For many disposable plastics, solutions already exist, such as reusables (lasting bags, bottles, cutlery, cups, etc.) or alternative materials (such as metal, glass or paper.)
Currently, manufacturers are not responsible for the end-life of their products. Once an item leaves their factories, it’s no longer the company’s problem. Therefore, we don’t have a system by which adopters of these new bioplastics would be responsible for recovering, composting, recycling, or doing whatever needs to be done with them after use. Regarding toxicity, the same broken and ineffective regulatory system is in charge of approving bioplastics for food use, and there is no reason to assume that these won’t raise just as many health concerns as conventional plastics have. Yet again, it will be an uphill battle to ban those that turn out to be dangerous.
Terminology-wise, we need to be extremely careful with the word “bioplastic.” It’s a neurolinguistic booby trap. Bioplastics, just like regular plastics, are synthetic polymers; it’s just that plants are being used instead of oil to obtain the carbon and hydrogen needed for polymerization. Bioplastic may or may not be biodegradable, may or may not be toxic, just like any other plastic. A plastic such as high-density polyethylene HDPE can be 100 percent bio-based (for instance 100 percent organic hemp), and yet still be non-biodegradable. The public, however, is led to think that any bio-based plastic is biodegradable, which is not at all the case. Dasani and Coke’s “Plant Bottle” is a notorious example of this type of greenwashing.

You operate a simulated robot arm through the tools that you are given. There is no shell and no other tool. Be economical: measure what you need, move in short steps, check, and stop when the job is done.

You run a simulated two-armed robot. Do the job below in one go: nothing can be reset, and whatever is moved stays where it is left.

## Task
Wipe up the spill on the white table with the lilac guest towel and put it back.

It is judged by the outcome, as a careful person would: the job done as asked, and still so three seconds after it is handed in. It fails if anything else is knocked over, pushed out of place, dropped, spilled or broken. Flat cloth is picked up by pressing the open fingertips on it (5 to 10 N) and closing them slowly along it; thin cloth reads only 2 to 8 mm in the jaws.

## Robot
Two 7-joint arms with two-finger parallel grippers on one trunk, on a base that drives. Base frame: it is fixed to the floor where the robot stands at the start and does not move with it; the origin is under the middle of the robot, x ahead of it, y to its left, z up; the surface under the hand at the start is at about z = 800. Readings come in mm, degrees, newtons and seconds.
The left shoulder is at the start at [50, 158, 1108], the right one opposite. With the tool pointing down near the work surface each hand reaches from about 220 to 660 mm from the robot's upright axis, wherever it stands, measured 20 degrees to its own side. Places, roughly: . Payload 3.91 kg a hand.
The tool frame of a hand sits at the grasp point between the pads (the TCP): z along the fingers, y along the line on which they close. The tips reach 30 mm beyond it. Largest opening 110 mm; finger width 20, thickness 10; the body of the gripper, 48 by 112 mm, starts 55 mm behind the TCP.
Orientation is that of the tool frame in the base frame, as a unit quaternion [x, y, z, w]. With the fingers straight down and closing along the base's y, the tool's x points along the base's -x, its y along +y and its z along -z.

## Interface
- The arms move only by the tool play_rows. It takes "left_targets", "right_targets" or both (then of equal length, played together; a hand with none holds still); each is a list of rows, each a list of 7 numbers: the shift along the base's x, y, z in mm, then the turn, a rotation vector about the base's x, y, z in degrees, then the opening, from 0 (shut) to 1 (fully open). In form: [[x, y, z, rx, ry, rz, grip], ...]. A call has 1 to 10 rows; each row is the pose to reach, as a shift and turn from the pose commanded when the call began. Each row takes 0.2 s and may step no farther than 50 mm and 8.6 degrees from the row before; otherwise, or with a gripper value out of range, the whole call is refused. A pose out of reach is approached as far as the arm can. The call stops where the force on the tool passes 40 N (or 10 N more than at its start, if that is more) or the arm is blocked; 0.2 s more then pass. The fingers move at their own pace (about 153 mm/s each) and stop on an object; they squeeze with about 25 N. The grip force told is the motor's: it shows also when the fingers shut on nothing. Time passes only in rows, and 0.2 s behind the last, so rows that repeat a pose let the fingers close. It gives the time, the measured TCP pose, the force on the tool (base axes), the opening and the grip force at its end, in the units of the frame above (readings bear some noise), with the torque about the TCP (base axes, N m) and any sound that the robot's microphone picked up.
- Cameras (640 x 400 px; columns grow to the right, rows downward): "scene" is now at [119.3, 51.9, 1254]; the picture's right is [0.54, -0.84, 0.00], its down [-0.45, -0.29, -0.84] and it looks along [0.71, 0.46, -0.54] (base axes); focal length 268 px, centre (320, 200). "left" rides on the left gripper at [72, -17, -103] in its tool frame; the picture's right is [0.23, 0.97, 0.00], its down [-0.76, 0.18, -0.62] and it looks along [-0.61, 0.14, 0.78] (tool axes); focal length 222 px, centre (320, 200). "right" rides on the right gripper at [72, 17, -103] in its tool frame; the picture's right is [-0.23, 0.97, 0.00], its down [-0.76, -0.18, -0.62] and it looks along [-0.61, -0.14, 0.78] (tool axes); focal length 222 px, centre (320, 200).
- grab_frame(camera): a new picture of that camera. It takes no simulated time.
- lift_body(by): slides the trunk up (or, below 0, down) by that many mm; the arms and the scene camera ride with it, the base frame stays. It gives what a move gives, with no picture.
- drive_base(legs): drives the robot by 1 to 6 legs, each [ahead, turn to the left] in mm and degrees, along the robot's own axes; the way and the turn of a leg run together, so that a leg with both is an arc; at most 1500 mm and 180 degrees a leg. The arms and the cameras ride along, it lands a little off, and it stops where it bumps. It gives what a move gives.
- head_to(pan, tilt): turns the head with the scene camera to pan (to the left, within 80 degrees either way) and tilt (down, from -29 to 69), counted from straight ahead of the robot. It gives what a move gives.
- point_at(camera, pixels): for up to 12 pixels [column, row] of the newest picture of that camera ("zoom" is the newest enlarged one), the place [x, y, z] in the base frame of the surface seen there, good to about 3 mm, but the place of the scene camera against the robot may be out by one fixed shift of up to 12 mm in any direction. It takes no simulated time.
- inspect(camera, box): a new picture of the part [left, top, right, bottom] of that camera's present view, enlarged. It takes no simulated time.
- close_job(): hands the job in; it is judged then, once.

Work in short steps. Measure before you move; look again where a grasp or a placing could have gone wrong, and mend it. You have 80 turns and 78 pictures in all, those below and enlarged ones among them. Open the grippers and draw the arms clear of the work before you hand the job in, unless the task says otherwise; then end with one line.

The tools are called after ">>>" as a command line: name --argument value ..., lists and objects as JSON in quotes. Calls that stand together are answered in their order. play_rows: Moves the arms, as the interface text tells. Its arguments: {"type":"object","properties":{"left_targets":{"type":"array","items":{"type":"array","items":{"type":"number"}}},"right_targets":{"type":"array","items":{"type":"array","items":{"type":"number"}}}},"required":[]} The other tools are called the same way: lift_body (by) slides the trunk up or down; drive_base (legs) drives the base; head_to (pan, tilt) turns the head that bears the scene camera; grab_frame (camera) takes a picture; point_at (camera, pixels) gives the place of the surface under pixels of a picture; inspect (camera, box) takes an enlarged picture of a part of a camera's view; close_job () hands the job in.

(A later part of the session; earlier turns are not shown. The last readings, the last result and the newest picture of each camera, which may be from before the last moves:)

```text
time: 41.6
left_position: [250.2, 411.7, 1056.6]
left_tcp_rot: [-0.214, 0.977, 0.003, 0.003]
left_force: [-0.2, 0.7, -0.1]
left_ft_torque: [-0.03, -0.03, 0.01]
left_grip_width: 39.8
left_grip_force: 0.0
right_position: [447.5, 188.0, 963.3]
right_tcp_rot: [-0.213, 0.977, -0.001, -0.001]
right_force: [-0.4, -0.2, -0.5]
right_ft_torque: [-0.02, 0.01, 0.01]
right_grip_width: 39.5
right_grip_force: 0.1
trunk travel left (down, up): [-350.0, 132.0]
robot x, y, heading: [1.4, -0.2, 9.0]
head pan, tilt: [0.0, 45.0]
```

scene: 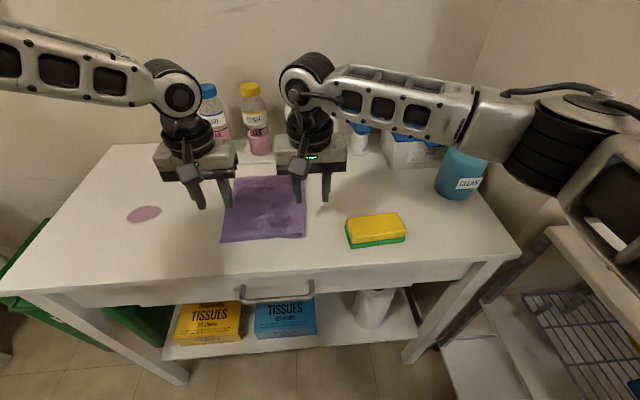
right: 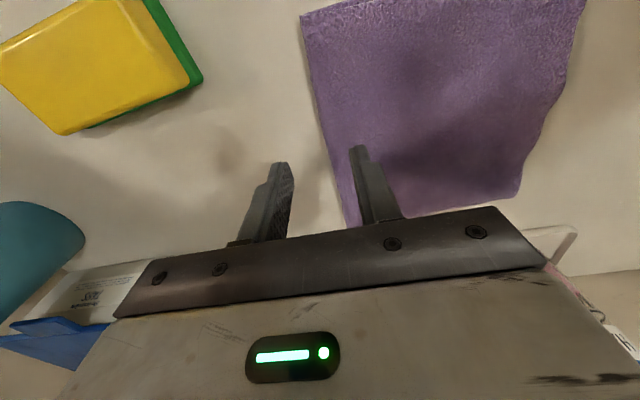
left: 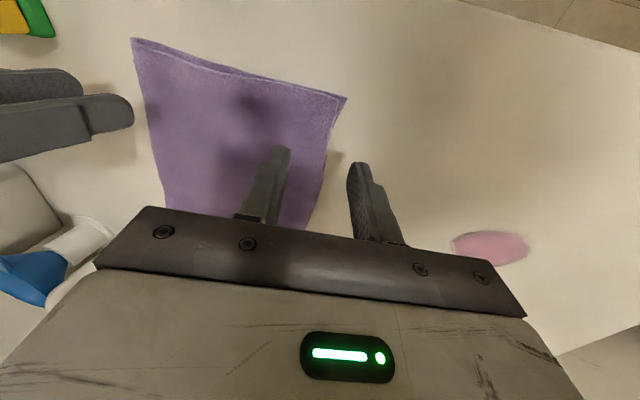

Some bioplastics, however, are indeed biodegradable and compostable. The problem is that there is no agreement on what this really means, and under what circumstances. One has to read the fine print for each manufacturer and for each type of product, and often rely on the industry’s self-awarded certifications. Biodegradability usually requires industrial composting facilities, which are few and far between – and make us wonder who is actually responsible for taking these plastics to those facilities after disposal. Also, composting is a much longer cycle than recycling, and the vast majority of bioplastics are not cradle-to-cradle recyclable. Some, in fact, contaminate the downcycling of conventional plastics.
There’s also the question of ecological footprint. In order to make bioplastics we need land, water, energy, and often pesticides and genetically modified crops. Given the enormity of our plastic consumption, one wonders what impacts we would see on food prices and resources if we transitioned to bio-based packaging.
In comparison, using paper, glass, or metal is simple: We know the ingredients, we know that these materials truly are recyclable, and we have the infrastructure and resources to produce and recycle them today. Reusable items, meanwhile, are simply better for the environment.
Nobody wants to demonize biodegradable plastics. However, we should ask tough questions before accepting anything new with a green label on it. Otherwise our eagerness to solve a problem might make us easy victims of greenwashing or lead us in a direction that could trigger or aggravate other environmental and health problems. Even worse, we might be hampering or delaying the adoption of effective, sustainable solutions, namely changes of habits, and deep changes in the ways products are designed, manufactured, packaged and discarded.